··· READING PASSAGE ···

Bedelende Finse familie op de straat - Robert Wilhelm Ekman
Bedelende Finse familie op de straat – Robert Wilhelm Ekman (Finnish National Gallery) (Publiek domein/wiki)

De door Lappalainen bestudeerde Finse gegevens lieten zien dat het opvallendste kenmerk dat degenen die aan semi-uithongering leden vertoonden, oedeem van het gezicht, ledematen en buik was door een tekort aan proteïnen: er werd veel vaker melding gemaakt van mensen die opgezwollen en opgeblazen waren dan van mensen die dun waren. De gangbaarste doodsoorzaak was ‘dodelijke, bloederige diarree’. Een zeventiende-eeuwse Chinese ambtenaar en filantroop berichtte ongeveer hetzelfde:

Alle wezens komen lichamelijk overeen, ze kunnen allemaal slecht tegen de kou. Die mensen met oude, gescheurde kleren (…) zijn midden in de winter vrijwel naakt, met hun haren in de war, op blote voeten, en met klapperende tanden; ze zijn doodsbang en schreeuwen het uit (…) Als eenlingen kunnen ze nergens naartoe (…) [en] de vallende sneeuw bedekt hun lichamen. Op dat punt aangekomen, bevriezen hun organen en verstijven hun lichamen alsof het stukken hout zijn. Eerst zijn ze nog steeds in staat om zachtjes te kreunen. Langzamerhand gaan ze slijm ophoesten. En dan dooft hun leven uit.

Dwerggroei

Jongeren werden extra hard getroffen door hongersnoden. Veel kinderen stierven omdat hun moeder geen melk meer had om hen te voeden, en zelfs degenen die in leven bleven werden in hun ontwikkeling belemmerd: het nageslacht van vrouwen die zwanger worden in tijden van droogte en gebrek is vaak minder lang. Menselijke overblijfselen uit de Kleine IJstijd leveren onmiskenbaar bewijs voor dwerggroei. Toen archeologen de skeletten opgroeven van vijftig werklieden die begraven lagen in de permafrost bij Smeerenburg, een door Nederlandse walvisvaarders bemande nederzetting tussen 1615 en 1670 (toen ze door de kou werden gedwongen te vertrekken) op het eiland Spitsbergen in de IJszee, vertoonden maar liefst drieënveertig daarvan sporen van een verstoorde groei en een daarmee samenhangende lengtevermindering. Nog treffender is het gegeven dat in de tweede helft van de zeventiende eeuw geboren Franse soldaten gemiddeld ongeveer drie centimeter korter waren dan soldaten die na 1700 werden geboren. En wie in de hongerjaren was geboren, was aanmerkelijk kleiner dan de rest. De gemiddelde lengte van degenen die tussen 1666 (toen die gegevens voor het eerst beschikbaar kwamen) en 1694 werden geboren, was door de omstandigheden verlaagd tot 161 centimeter of minder: de laagste gemiddelde lengte die ooit is opgetekend:

Geschatte lengte van tussen 1666 en 1770 geboren Franse mannen.

··· STORED DATA ···

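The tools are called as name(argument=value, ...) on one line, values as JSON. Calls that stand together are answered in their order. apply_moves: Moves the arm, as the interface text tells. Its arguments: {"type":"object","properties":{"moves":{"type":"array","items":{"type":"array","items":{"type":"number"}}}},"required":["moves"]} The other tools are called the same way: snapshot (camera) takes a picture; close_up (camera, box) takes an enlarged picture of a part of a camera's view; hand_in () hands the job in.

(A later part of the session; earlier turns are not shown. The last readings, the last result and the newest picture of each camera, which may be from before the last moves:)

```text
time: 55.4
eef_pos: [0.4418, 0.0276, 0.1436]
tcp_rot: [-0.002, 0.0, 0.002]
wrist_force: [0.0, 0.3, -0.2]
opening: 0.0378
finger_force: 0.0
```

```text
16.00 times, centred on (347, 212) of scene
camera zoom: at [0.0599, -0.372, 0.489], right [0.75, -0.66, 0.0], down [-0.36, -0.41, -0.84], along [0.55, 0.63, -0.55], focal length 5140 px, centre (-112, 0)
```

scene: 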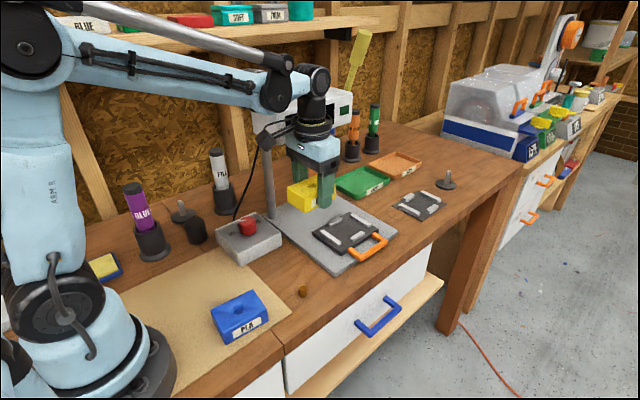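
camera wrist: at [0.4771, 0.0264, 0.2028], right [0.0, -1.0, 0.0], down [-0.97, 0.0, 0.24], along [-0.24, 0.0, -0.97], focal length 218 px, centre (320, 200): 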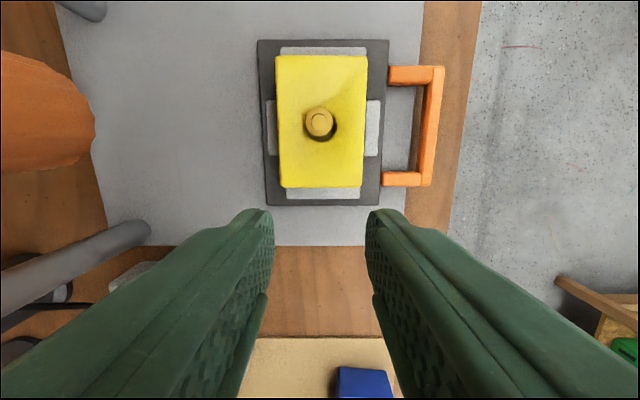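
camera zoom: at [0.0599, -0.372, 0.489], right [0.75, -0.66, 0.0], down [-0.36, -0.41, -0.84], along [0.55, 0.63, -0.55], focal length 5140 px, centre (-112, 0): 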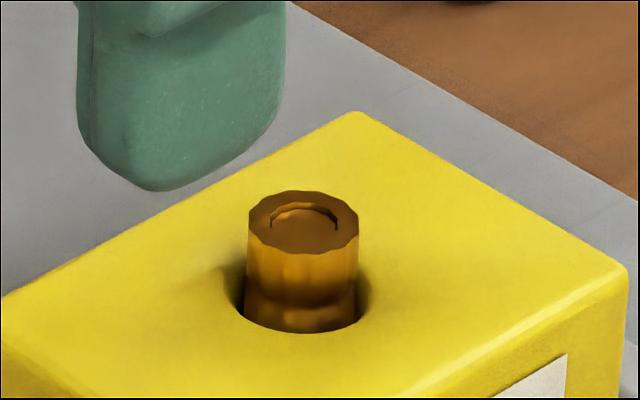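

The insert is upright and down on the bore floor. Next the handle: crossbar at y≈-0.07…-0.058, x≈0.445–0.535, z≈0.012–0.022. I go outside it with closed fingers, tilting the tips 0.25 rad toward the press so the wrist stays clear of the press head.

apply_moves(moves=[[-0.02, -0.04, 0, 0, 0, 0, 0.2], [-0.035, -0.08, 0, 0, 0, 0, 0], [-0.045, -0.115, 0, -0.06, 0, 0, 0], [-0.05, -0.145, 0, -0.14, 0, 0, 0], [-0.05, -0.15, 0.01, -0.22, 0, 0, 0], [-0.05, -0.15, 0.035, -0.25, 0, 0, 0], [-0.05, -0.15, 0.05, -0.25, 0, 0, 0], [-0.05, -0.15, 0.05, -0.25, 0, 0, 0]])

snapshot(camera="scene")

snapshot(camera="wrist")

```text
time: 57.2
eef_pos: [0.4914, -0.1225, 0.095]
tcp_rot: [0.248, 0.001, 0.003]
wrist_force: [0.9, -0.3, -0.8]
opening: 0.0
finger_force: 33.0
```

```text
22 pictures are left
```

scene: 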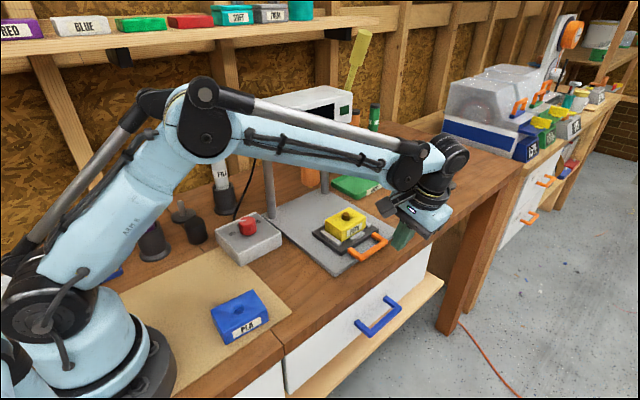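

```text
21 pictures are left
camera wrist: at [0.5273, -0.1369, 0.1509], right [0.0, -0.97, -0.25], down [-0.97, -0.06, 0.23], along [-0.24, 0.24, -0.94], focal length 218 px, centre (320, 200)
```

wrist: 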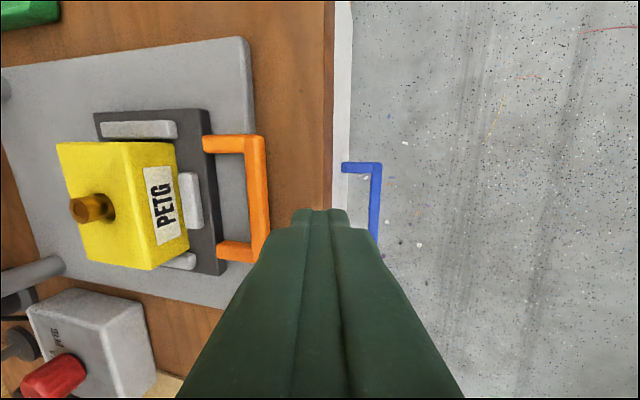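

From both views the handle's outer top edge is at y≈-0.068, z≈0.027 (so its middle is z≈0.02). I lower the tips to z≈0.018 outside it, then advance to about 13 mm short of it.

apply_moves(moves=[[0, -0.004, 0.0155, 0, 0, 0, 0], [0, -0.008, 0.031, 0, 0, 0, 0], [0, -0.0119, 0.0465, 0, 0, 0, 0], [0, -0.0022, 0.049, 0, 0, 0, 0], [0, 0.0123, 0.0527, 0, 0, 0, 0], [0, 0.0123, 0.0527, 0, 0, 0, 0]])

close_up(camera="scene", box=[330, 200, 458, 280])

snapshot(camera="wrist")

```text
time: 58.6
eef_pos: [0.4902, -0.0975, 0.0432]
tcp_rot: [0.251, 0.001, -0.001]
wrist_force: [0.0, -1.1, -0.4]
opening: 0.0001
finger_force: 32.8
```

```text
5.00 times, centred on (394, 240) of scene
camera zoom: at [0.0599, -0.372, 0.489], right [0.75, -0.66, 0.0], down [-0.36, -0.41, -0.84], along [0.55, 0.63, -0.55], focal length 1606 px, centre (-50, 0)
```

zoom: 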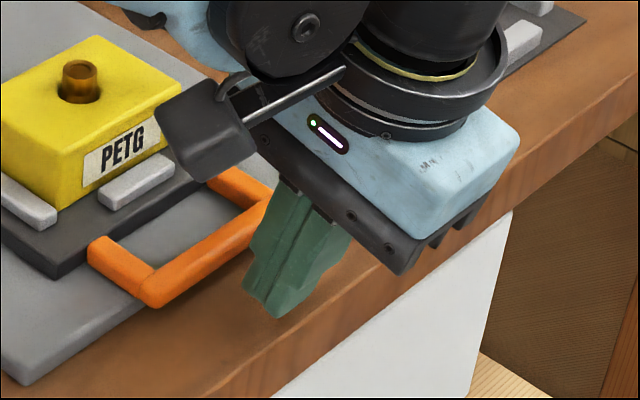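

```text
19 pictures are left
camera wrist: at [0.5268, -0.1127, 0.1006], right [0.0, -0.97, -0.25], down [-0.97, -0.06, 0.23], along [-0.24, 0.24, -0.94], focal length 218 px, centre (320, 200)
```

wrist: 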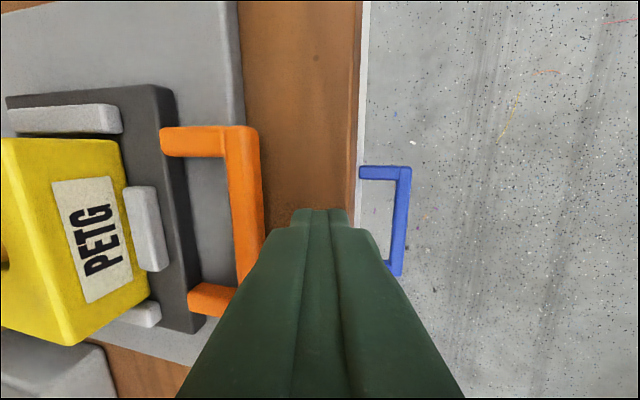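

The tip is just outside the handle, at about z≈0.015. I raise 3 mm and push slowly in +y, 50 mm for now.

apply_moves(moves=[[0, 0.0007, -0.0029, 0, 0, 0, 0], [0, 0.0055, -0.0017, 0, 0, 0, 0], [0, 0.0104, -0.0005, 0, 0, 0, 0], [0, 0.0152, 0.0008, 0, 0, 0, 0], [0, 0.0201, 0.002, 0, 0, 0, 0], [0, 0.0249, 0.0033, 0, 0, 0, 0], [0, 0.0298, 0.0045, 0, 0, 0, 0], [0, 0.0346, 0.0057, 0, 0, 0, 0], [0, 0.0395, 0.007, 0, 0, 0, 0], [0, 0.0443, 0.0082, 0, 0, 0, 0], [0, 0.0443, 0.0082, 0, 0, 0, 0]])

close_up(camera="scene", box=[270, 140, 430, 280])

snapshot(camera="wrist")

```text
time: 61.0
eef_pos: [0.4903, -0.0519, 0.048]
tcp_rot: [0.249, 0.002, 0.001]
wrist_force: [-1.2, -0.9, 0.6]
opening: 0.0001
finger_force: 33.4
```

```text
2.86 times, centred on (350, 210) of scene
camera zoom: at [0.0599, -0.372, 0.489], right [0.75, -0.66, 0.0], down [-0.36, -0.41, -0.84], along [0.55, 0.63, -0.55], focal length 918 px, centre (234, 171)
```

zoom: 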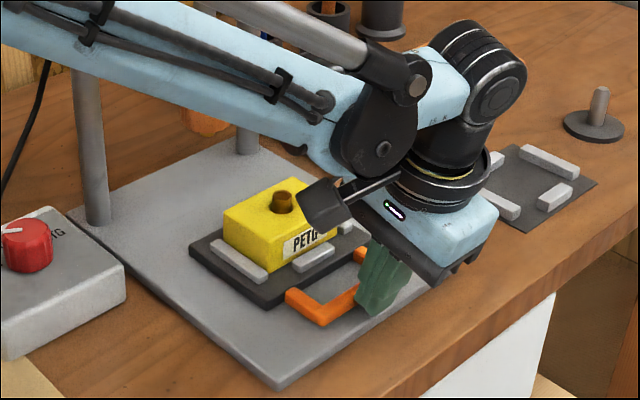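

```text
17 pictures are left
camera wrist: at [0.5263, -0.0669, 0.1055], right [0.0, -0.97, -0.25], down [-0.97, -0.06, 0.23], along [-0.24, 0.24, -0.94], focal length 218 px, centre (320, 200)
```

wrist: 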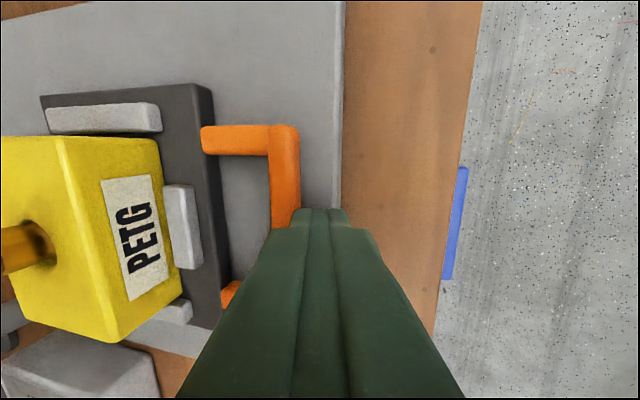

···

:: EXERCISE BRIEF ::
Cite the reading passage exactly. Begin with "Alle wezens komen" and finish with "hun leven uit.".

:: SOLUTION FOR THIS TASK ::
Alle wezens komen lichamelijk overeen, ze kunnen allemaal slecht tegen de kou. Die mensen met oude, gescheurde kleren (…) zijn midden in de winter vrijwel naakt, met hun haren in de war, op blote voeten, en met klapperende tanden; ze zijn doodsbang en schreeuwen het uit (…) Als eenlingen kunnen ze nergens naartoe (…) [en] de vallende sneeuw bedekt hun lichamen. Op dat punt aangekomen, bevriezen hun organen en verstijven hun lichamen alsof het stukken hout zijn. Eerst zijn ze nog steeds in staat om zachtjes te kreunen. Langzamerhand gaan ze slijm ophoesten. En dan dooft hun leven uit.